Tamarind Chicken Wings

  5.0 – 2 reviews  • Chicken Recipes
In this recipe, you’ll learn how to marinate wings in honey and Indian spices before baking and finishing them in an irresistible homemade chutney.
Level: Intermediate
Total: 1 hr 55 min
Active: 30 min
Yield: 6 servings

Ingredients

  1. 2 pounds chicken wings, separated at drumette joint
  2. 2 tablespoons honey
  3. 2 tablespoons extra-virgin olive oil
  4. 1 teaspoon kosher salt
  5. 1 teaspoon garam masala
  6. 1/2 teaspoon ground cumin
  7. 1 teaspoon paprika
  8. 1/2 teaspoon cayenne
  9. 2 cups water
  10. 1/2 teaspoon asafoetida
  11. 1 teaspoon ground ginger
  12. 1/2 teaspoon cayenne
  13. 1/2 teaspoon garam masala
  14. 1 teaspoon cumin seeds
  15. 1/2 teaspoon fennel seeds
  16. 1 1/4 cups sugar
  17. 3 tablespoons tamarind concentrate, preferably Tamcon brand, available at specialty stores and online

Instructions

  1. Put the wings in a large bowl, followed by honey, olive oil, salt, garam masala, cumin, paprika, and cayenne. Toss to combine, then transfer to a zip-top bag. Let rest 30 minutes, overnight, or up to several days in the refrigerator.
  2. Bring 2 cups of water to a simmer in a small saucepan, then add the asafoetida, ginger, cayenne, and garam masala. Meanwhile, toast cumin and fennel in a small skillet until they’re fragrant and slightly smoky. Transfer to a small bowl to cool, then grind the seeds in a mortar and pestle until they’re coarse and sandy. Add to water-and-spice mixture, followed by the sugar, and stir to combine. Add tamarind and continue cooking for 20 minutes.
  3. Preheat oven to 400 degrees F. After 20 minutes, check chutney for consistency—it should look like a chocolate sauce.
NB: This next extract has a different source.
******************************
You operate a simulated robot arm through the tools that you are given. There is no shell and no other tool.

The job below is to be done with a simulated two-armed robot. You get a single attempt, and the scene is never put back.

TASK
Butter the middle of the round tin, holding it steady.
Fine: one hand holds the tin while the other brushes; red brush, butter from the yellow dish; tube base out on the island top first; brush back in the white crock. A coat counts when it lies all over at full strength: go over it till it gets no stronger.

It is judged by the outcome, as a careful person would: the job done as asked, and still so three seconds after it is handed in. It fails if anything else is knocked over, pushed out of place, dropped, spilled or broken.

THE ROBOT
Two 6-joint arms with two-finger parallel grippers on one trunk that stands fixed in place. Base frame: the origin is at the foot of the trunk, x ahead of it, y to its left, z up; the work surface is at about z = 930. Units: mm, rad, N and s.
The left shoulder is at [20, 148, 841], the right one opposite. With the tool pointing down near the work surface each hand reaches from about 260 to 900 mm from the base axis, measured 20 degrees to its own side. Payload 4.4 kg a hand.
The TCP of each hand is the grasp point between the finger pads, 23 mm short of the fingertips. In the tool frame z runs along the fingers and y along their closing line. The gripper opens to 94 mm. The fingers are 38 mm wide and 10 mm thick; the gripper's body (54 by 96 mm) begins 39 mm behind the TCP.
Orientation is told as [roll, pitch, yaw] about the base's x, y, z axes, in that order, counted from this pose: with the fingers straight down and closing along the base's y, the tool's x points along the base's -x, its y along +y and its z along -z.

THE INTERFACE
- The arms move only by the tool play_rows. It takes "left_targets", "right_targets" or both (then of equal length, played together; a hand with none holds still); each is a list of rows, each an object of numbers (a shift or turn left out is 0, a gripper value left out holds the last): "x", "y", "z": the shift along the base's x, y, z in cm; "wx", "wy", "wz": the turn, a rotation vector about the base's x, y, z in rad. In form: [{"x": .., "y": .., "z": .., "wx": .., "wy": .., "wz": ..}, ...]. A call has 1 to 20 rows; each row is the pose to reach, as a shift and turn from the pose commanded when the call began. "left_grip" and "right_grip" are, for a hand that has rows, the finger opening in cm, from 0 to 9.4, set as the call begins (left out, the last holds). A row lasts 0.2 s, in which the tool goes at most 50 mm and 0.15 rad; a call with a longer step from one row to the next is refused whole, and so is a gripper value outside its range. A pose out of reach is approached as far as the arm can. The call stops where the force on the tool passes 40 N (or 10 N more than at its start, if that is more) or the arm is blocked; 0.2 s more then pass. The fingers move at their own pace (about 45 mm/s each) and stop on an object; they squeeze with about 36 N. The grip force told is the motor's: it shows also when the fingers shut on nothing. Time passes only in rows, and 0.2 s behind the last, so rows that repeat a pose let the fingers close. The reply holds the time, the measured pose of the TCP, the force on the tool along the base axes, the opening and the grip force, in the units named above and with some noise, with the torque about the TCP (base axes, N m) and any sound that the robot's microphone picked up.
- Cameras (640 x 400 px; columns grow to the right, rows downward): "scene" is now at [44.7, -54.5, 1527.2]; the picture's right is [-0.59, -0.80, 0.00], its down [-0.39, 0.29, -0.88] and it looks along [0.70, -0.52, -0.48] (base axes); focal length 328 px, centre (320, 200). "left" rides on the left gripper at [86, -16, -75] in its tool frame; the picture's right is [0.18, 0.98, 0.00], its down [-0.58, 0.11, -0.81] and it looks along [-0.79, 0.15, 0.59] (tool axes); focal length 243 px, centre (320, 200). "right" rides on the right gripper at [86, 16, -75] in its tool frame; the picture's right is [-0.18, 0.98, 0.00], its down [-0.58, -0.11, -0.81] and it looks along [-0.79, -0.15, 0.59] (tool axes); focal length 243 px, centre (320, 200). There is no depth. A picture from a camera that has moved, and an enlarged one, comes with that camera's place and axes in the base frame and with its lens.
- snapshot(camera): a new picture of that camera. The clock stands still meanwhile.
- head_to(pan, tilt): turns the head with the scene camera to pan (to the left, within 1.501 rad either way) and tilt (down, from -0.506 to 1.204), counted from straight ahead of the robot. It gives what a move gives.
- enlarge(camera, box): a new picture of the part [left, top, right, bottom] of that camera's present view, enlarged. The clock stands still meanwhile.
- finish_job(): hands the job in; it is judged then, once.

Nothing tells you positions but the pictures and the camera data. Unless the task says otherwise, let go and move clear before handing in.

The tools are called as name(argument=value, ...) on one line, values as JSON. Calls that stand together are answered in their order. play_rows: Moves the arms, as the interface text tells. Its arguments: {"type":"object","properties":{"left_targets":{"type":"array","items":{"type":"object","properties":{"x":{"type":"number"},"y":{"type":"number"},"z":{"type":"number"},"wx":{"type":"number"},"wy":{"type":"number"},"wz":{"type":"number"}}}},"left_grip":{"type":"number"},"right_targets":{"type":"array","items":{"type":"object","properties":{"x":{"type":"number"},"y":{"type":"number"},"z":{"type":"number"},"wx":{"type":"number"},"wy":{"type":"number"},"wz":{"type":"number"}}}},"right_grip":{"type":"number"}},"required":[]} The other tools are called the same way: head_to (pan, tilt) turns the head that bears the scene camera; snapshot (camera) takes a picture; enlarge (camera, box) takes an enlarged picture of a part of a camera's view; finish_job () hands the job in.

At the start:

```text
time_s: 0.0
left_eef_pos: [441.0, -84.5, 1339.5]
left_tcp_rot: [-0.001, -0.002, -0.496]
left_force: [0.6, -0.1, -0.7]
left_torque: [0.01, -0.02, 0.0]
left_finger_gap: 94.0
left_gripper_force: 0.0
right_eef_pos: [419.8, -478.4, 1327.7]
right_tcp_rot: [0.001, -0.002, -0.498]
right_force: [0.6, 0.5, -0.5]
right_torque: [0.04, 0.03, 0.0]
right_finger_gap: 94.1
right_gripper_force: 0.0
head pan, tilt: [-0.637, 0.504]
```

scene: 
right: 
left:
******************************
Remove from heat to cool. Meanwhile, line a rimmed baking sheet with aluminum foil; place a wire rack on top of the baking sheet and arrange the marinated chicken wings in a single layer. Bake 20–25 minutes. Remove from oven and transfer wings to a large bowl. Toss with the chutney, then replace wings on the rack and bake again, 5–10 minutes, until golden brown.
  4. Remove chicken wings and serve.

Nutrition Facts

Serving Size 1 of 12 servings
Calories 264
Total Fat 12 g
Saturated Fat 3 g
Carbohydrates 26 g
Dietary Fiber 0 g
Sugar 24 g
Protein 13 g
Cholesterol 84 mg
Sodium 224 mg

Reviews

Ronald Thompson
The variety of spices mixed together,marinated overnight and tossed with the chutney sauce, make this dish absolutely delicious! I did not change a thing about the recipe, except to double it. My family loved it, and we couldn’t stop going back for more. I will make it again and again!
Edwin Mclean
Love this recipe. I use it on chicken thighs, duck legs and duck breasts as well. I did found a very good quality jarred tamarind chutney in a specialty store which saves a lot of time….
Crystal Mays
The Indian Spices seem daunting at first, but I was able to look them up and find comparable in my pantry. These are Fantastic Wings, and I will be using this recipe for all my bone-in chicken dishes! Absolutely Delicious!